Why the Heat Trust is the oven-ready solution to Claire Perry’s regulatory dilemma

Rochelle Dickson, Head of Customer Services at SSE Enterprise Utilities, sets out the case for adoption of the existing Heat Trust practices as the new framework for heat network regulation.

 

Claire Perry, Minister of State for BEIS, has publicly stated that the UK heat network market will need to: ‘transform on the basis of the highest standards and guarantees for consumers.’

SSE Enterprise Utilities (SSEEU) currently owns and operates 13 heat networks, serving in the region of 8,000 end users.  When these existing networks are fully built out, we expect to have between 15,000 and 20,000 heat network customers.  So we have a significant stake in the future development of regulation in the UK’s Heat Networks market.

As a leading heat networks Energy Services Company (“ESCo”) we advocate that successful delivery of schemes is best achieved by having a continuous role throughout their evolution.  From contract development, design, construction and commissioning, through into operation, asset management and customer services, it is imperative to many performance factors that an expert in all these fields stays with the project.  Given our decade-long practical experience of how all these components combine, and the almost singular importance of customer satisfaction, we are very pleased to see recent pushes from the minister of state for BEIS, Claire Perry, advocating the benefits of Heat Trust membership.

We recognise that heat networks form an important part of the Government’s plan to reduce carbon from heating and believe heat networks offer customers an efficient and reliable supply of heat and hot water, at prices which are the same or lower than other potential sources of supply (such as gas and electricity) and with comparable service standards.

SSEEU remains committed to providing our heat network customers with an excellent customer service regime and we have created a bespoke Customer Service team to ensure this happens.  We conduct regular customer satisfaction and net promoter score surveys to monitor and improve aspects of our service that matter most to customers.  We were also a founder member of Heat Trust, and we continue to work with them to further develop these guidelines and protocols.

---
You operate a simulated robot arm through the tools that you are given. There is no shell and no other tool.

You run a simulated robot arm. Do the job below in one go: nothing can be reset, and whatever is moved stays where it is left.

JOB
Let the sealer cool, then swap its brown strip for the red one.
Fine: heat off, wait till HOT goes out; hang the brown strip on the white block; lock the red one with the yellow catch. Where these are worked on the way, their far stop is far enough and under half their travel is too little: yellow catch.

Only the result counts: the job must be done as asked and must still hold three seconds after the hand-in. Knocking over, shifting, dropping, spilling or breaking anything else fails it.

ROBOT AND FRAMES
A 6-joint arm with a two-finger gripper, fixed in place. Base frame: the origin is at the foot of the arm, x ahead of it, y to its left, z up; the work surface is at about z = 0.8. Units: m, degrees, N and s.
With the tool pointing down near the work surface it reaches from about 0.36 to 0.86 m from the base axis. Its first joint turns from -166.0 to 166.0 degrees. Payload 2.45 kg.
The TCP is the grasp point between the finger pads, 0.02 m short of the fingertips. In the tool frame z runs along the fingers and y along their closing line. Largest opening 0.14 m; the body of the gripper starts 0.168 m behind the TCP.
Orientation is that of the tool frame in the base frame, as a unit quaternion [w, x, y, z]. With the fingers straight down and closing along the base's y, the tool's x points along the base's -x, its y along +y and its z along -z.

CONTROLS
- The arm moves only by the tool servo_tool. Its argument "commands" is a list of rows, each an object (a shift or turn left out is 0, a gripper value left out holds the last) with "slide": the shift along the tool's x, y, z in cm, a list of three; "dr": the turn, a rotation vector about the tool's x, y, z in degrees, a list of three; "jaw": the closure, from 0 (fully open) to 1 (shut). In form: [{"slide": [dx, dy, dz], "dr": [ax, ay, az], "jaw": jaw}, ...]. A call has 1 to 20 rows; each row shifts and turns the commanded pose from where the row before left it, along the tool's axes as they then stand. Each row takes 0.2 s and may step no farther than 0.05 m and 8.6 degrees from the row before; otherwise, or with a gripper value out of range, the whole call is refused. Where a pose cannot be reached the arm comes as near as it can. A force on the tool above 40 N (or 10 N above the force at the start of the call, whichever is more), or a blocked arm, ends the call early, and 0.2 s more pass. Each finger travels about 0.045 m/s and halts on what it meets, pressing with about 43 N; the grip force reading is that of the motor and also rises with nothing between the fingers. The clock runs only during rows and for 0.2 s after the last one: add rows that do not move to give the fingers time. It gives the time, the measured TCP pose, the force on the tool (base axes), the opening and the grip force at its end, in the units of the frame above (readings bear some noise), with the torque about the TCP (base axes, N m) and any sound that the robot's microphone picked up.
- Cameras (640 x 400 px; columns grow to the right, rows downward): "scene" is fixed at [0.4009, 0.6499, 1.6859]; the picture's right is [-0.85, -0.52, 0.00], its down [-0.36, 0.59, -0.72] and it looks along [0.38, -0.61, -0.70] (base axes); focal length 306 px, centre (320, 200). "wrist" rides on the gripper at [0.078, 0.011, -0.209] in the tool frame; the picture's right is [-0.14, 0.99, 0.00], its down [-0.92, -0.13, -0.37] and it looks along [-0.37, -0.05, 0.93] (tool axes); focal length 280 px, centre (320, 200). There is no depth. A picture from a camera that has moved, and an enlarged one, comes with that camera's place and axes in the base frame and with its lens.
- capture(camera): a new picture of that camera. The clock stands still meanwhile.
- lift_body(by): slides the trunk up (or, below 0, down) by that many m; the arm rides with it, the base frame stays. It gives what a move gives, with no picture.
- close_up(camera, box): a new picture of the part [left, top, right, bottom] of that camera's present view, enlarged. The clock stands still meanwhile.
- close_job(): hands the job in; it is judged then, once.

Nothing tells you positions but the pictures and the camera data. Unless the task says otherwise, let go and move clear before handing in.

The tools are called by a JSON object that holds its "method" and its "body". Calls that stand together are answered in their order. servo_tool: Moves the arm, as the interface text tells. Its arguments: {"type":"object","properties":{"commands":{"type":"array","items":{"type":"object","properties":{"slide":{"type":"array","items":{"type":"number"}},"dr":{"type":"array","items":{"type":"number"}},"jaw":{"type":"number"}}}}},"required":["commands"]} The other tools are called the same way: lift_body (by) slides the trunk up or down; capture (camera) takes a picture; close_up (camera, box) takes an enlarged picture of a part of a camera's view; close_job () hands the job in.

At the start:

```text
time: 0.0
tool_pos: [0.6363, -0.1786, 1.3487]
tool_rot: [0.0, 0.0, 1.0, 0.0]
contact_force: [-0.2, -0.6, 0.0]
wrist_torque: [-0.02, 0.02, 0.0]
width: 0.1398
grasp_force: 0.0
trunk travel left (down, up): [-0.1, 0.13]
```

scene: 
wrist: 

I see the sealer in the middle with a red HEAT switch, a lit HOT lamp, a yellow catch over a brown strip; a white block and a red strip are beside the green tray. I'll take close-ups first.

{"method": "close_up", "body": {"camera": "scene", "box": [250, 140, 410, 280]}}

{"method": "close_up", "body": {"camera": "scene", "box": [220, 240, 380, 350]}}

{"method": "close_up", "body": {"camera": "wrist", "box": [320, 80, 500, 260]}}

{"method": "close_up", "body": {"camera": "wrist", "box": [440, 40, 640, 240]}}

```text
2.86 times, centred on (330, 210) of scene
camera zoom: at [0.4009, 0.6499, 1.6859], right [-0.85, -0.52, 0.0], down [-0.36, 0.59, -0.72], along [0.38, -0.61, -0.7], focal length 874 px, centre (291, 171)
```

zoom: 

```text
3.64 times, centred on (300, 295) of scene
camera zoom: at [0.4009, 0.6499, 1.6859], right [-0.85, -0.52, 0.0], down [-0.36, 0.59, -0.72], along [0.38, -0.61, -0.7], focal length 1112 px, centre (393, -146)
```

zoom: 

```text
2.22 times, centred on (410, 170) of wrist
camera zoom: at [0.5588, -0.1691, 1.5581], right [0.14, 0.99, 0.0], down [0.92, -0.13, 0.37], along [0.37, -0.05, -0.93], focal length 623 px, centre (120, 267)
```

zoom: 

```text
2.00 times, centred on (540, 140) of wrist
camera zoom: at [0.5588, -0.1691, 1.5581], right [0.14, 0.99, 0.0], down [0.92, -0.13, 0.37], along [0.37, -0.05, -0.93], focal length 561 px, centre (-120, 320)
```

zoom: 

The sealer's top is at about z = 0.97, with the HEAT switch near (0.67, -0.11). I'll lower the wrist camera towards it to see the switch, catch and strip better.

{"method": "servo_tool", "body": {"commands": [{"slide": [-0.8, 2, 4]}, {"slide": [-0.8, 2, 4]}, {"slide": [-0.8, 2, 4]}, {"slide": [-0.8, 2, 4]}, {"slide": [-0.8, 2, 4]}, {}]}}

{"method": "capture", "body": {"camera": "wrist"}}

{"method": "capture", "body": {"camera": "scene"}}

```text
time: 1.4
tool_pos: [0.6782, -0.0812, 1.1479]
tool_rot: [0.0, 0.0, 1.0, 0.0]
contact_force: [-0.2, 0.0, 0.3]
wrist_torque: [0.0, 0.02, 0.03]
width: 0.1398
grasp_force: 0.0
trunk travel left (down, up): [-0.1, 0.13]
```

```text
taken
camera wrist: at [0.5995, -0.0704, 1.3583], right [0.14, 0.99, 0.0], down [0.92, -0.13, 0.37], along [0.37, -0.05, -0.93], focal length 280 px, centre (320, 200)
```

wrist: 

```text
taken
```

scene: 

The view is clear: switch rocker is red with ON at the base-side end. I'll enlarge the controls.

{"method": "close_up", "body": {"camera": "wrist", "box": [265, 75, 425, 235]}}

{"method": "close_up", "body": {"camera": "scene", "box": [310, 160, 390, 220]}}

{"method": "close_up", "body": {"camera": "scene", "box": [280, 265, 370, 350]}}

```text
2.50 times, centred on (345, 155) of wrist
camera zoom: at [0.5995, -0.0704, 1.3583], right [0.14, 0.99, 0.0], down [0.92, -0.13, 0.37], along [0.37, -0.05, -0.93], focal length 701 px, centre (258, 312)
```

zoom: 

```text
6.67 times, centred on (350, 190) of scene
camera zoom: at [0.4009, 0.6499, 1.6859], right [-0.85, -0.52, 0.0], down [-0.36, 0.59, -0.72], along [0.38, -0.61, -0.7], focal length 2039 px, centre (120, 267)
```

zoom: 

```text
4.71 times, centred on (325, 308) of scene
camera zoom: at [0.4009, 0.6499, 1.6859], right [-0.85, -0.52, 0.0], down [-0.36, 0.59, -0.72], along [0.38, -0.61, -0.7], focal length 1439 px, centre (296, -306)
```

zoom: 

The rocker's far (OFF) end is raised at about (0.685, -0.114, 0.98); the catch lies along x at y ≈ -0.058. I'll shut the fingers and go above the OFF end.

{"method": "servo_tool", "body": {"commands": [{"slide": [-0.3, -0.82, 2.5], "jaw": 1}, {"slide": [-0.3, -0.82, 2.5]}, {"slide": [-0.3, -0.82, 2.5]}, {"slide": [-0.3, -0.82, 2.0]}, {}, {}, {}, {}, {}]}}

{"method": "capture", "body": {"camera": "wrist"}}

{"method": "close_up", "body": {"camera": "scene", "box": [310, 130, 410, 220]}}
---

Being members of the Heat Trust scheme, means we are independently audited, our performance is captured by the necessary feedback loops needed to drive up standards.  We have recently received an audit report for one of our schemes and have scored 100% for Information and over 96% for Service.  Included in the report are some areas for improvement which we welcome, as our drive is to be the leading heat network supplier in the sector.

Another key benefit of Heat Trust is that it provides customers with a route to recourse through the Energy Ombudsman, if they feel that a complaint hasn’t been handled to their satisfaction by their heat supplier.  Heat Trust membership automatically provides this direct access route for customers without separate registration.

Whilst Heat Trust has made great strides in providing protection for a large number of heat customers, wider regulation in this area is on the way and is important.  It has the potential to drive investor confidence and provide enhanced customer protection, but it mustn’t be onerous; this could stifle innovation at this crucial time for heat networks, hinder smaller operators and is a risk for new entrants, as well as historic schemes.

SSE is closely engaged in the process to develop this new regulatory framework.   We think that Heat Trust principles form an excellent basis to develop the customer protection aspects of the new regime.  In brief, we think some of the key principles should be as follows:

  • We support moves to develop ‘standard form’ connection and supply agreement templates for all types of customer, including non-domestic customers.
  • We think there should always be transparency of supply terms and conditions, setting customer’s expectations in relation to service and ultimately a form of recourse for all customers.
  • We would recommend that retrospective standards focus on those aspects most closely related to a positive customer experience (many of which were identified in the CMA market study) such as reliability of service, response times to outages, clarity and frequency of billing and other information, services for vulnerable customers and clarity on who is responsible for providing the service.
  • We propose that, at the point of purchase and/or prior to moving into a new property, the developer (working with the provider of the heat networks) should be responsible for providing sufficient information to potential customers (be they tenants or owners) on the workings of the heat network.

We are looking forward to working with government and wider stakeholders to build on the good work of the Heat Trust to date to further enhance consumer protection under the new regulatory framework.  We know it works, and works well, so we would very much concur with Claire Perry and her team to follow the lead given by the Heat Trust.